**Article:**
- - - -
Lagniappe
Simon
Romero :
Venezuelans square off over race,
oil and a populist political slogan
“Mi
negra” is an almost untranslatable term of endearment used
in rich and poor households in this racially mixed country, with
a definition somewhere between “My dark-skinned woman”
and “My dear.”
Now, it also
has another meaning. In a reference to the color of oil, President
Hugo Chávez’s main electoral challenger chose Mi
Negra as the name of a banking card he proposes that would transfer
oil revenues directly to the poor.
Few other
projects point so succinctly to the populism that permeates the
campaigns of both Mr. Chávez and the top contender to unseat
him, Manuel Rosales, governor of the oil-producing Zulia State,
leading to the elections on Dec. 3.
Mr. Rosales,
a career politician who frequently checks his BlackBerry for messages
and speaks with monotone disdain of Mr. Chávez’s
militaristic populism, cultivates an image of managerial efficiency.
But he sounds
strikingly similar to Mr. Chávez when he talks about distributing
oil wealth to the poor, a perennial campaign issue in Venezuela.
His advertisements use the image of Gladys Ascanio, a black social
worker who lives in one of Venezuela’s largest slums, to
celebrate the proposal.
“It’s
come down to a choice between two populists without strategies
for addressing the structural underpinnings of poverty,”
said Juan Romero, a political scientist at the University of Zulia.
- - - -
**Exercise brief:** Keep the article going from its last sentence.
- - - -
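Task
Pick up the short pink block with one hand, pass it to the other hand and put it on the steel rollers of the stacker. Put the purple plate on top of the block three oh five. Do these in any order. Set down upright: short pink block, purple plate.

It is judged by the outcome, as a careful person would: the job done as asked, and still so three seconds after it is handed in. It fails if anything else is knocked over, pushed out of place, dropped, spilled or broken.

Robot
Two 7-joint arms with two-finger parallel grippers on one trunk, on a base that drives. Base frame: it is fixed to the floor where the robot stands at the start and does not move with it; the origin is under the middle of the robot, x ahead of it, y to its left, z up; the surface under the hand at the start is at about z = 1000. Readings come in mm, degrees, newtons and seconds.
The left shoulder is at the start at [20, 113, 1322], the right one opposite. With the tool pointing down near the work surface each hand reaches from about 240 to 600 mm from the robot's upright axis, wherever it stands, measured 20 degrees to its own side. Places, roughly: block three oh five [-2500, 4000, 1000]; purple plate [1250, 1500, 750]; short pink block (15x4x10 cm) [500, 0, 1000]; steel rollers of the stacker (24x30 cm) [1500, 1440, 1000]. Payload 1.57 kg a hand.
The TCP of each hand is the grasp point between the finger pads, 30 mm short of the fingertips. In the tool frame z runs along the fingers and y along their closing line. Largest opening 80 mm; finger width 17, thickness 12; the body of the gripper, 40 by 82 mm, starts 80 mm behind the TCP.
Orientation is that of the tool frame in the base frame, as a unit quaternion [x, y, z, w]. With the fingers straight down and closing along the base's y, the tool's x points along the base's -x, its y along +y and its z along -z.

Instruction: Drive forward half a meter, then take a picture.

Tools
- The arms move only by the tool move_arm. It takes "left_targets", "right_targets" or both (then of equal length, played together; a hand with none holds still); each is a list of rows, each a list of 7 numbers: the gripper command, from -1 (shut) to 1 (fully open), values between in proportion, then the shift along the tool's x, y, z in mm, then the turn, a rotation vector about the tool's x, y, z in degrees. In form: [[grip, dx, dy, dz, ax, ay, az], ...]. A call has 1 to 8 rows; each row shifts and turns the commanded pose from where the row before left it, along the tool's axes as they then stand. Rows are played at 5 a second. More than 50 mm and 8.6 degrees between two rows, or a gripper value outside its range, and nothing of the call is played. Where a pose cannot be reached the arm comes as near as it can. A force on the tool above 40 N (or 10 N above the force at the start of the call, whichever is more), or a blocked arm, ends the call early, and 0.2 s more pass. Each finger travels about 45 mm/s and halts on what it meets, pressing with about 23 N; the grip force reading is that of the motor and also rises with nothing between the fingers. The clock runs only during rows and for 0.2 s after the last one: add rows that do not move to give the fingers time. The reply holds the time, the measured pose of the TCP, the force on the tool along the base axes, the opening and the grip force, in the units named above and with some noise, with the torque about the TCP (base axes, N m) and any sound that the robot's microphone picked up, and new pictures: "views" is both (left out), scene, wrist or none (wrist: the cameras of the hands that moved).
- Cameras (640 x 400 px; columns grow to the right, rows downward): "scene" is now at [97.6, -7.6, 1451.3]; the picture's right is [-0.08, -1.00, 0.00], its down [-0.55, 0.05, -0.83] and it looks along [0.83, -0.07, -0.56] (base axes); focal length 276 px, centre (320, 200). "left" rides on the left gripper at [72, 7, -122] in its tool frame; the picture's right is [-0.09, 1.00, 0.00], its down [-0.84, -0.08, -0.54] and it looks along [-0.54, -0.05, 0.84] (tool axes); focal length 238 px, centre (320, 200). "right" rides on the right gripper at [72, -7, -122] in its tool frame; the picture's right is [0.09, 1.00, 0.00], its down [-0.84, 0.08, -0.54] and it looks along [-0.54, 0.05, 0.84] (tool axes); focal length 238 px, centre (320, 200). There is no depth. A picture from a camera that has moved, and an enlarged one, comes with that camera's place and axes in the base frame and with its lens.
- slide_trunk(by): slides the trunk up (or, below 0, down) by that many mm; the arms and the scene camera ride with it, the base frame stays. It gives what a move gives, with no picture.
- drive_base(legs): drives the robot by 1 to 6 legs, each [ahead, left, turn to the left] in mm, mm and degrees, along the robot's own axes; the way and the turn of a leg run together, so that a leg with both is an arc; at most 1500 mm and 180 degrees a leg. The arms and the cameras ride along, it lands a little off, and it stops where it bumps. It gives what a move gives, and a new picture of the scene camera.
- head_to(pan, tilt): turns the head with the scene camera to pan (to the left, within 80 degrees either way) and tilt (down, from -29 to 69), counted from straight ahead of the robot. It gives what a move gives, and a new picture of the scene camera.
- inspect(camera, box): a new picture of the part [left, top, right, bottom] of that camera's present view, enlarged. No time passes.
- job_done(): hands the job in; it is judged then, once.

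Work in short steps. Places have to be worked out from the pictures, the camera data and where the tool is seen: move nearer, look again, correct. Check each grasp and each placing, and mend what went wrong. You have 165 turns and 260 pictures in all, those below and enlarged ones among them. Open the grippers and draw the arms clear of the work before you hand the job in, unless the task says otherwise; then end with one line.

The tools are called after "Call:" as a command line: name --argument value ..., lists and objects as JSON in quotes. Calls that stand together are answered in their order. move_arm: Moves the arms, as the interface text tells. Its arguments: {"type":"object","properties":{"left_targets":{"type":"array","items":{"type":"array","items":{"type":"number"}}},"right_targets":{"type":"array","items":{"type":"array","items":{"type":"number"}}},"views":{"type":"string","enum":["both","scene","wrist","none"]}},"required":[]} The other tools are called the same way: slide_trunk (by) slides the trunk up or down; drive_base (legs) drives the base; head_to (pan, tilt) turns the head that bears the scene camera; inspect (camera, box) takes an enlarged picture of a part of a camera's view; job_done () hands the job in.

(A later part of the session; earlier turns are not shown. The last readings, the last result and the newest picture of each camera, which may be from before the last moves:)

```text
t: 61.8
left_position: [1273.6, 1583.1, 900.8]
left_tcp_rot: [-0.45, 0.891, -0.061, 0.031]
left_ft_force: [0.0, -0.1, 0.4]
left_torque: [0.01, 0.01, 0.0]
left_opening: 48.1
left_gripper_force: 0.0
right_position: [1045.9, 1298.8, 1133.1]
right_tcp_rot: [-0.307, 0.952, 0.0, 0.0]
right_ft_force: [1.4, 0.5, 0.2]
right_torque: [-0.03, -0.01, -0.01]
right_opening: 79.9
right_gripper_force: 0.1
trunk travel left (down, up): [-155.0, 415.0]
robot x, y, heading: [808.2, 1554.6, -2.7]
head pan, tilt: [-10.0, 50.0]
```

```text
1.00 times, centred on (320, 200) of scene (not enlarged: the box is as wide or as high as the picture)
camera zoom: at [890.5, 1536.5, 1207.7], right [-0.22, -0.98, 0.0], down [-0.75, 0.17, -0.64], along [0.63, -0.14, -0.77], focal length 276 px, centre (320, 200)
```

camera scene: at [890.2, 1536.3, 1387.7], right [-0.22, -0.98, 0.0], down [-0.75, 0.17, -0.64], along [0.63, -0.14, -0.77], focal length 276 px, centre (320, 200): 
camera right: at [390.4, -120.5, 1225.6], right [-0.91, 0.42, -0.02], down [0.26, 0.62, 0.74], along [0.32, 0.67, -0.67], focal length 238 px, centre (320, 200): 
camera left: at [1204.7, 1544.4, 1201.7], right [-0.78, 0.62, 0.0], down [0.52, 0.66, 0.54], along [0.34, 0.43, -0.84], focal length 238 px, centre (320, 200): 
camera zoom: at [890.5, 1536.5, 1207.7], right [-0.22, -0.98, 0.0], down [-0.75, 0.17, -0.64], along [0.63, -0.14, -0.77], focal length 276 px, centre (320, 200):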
- - - -
**Exercise answer:**
Chávez
supporters have disparaged Mi Negra as an electoral ploy with
condescendingly racial undertones in a country where as much as
30 percent of the population of 27 million is estimated to be
of African ancestry. (Venezuela has traditionally paid relatively
little attention to the legacies of slavery, which was not abolished
here until the 1850s. Mr. Chávez, who is 52, has jolted
racial dynamics somewhat by boasting of his own African and indigenous
ancestry and strengthening relations with African countries.)
“Chávez
also has his faults, but Mi Negra comes across as opportunist
from someone out of the old political guard,” said Jesús
García, director of the Afroamérica Foundation,
a nongovernmental organization. “The proposal from Rosales
is one of vulgarity, of condescension toward Afrodescendants.”
Meanwhile,
political analysts and economists who are critical of the unchecked
public spending under Mr. Chávez have described the proposal
as similarly ruinous for government finances.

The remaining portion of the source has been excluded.